To spot the Palace of the Storks, look straight ahead for a tall, square stone tower with castle-like battlements rising above a robust, sandy-brown mansion-just at the highest point of the square.
Take a moment to look up at this impressive tower-the storks’ palace, standing tall as if keeping watch over all of Cáceres! Imagine it’s the late 1400s, and Diego Fernández de Cáceres y Ovando is overseeing the workers, stacking rough stone onto what used to be an ancient fortress. The walls smell of sun-warmed earth and, if you had walked here back then, you might have seen graceful silhouettes circling above-dozens of storks, flapping their wings and clattering their beaks on the rooftops. That’s how this palace earned its nickname!

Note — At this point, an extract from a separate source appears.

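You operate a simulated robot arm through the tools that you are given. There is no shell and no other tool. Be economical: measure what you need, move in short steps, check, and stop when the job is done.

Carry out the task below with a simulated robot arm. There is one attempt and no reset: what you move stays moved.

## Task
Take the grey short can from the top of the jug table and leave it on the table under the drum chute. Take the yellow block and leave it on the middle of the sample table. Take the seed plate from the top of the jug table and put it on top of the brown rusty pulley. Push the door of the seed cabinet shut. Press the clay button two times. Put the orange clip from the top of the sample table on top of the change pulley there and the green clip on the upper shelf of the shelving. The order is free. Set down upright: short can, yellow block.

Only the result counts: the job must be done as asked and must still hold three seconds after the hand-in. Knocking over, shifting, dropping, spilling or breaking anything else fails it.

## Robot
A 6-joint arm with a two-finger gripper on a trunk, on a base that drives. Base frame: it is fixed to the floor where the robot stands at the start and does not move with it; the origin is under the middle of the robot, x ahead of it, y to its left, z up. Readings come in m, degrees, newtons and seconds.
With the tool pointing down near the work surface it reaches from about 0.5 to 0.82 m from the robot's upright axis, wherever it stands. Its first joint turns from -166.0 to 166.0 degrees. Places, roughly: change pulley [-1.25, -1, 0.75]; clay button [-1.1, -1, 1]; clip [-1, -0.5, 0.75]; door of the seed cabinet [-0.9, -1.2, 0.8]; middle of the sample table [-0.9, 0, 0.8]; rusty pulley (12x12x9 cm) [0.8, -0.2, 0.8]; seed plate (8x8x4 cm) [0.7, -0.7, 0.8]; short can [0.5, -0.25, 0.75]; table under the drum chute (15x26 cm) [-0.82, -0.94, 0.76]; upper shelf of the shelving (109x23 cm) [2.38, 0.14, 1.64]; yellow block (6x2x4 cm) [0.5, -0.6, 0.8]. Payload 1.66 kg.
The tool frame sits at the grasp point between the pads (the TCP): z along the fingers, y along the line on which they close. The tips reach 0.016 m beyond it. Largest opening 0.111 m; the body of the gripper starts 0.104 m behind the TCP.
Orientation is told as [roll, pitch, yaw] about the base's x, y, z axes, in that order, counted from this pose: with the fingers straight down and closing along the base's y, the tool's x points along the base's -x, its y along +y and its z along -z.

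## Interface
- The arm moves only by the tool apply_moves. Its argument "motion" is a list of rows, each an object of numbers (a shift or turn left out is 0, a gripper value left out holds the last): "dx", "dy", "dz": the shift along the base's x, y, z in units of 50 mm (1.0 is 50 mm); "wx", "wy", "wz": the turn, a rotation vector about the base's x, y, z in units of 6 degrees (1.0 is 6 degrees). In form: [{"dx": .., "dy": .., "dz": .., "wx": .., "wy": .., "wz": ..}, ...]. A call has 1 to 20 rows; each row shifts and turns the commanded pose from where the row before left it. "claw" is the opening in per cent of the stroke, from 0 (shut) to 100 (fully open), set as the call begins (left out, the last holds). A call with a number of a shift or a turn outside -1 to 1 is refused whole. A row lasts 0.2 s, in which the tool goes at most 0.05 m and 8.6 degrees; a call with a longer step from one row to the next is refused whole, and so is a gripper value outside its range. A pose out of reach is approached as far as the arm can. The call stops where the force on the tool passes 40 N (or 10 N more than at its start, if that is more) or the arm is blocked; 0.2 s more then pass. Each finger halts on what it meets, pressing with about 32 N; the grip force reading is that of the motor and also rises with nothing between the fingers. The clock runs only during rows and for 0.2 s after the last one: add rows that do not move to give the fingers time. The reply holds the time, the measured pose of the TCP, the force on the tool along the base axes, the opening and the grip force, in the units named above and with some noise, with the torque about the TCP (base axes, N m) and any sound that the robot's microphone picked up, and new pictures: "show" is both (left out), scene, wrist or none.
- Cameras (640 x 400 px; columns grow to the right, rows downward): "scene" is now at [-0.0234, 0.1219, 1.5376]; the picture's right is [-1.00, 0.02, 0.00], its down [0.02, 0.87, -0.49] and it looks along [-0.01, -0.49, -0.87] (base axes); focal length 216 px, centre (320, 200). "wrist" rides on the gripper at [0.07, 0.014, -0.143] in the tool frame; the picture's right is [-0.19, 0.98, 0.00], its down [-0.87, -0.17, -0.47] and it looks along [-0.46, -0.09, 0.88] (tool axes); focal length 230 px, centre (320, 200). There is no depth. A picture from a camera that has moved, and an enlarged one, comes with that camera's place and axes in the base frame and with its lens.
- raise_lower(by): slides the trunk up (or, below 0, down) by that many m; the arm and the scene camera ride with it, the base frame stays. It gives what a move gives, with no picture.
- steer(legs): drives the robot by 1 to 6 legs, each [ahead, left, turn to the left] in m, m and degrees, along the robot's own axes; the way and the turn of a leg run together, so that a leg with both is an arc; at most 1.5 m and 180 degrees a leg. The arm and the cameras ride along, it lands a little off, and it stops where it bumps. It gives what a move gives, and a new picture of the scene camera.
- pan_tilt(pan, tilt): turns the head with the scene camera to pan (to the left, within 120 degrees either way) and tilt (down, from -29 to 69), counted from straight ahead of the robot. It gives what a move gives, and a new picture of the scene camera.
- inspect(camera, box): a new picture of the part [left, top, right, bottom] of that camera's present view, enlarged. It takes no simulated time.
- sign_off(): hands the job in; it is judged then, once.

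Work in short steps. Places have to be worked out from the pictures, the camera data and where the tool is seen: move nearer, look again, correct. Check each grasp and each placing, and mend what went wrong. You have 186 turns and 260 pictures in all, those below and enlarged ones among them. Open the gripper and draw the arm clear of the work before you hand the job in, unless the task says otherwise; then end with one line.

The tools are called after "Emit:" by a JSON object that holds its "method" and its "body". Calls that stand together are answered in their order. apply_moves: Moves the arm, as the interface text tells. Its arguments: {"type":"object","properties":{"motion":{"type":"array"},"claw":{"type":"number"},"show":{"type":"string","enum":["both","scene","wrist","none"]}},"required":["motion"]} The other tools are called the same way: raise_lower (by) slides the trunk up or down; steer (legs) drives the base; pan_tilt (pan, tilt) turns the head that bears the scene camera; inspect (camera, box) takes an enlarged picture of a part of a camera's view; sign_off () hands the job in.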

Look at the tower-it’s 25 meters high, the only one around not sliced down by royal orders. Queen Isabel the Catholic demanded that all noble towers be shortened, fearing rebellion. But the Ovando family? They’d pledged loyalty to the wrong queen, Juana la Beltraneja. After Isabel triumphed, she decided to let these folks keep their lonely, towering view as a reward for good behavior… or maybe just for the drama!
Picture the centuries rolling by: carriages bouncing in the cobbled square, noble boots ringing on the stone, and armored guards swinging open that grand, round archway. Inside, a gothic courtyard waits, echoing with whispers of family secrets, and above the door, two proud family crests keep watch-no doubt judging your shoes.
In 1940, soldiers marched through these very gates, as the palace found new life as a military headquarters. Today, it’s part museum, part fortress, and if you climb to the top, the views stretch across Cáceres’ old rooftops-just as they always have, with the wind and, sometimes, the distant chatter of storks, keeping the secrets of centuries alive. Now, before you leave, ask yourself: if these walls could talk, would they tell military secrets, family feuds, or stork gossip? My bet is on the storks.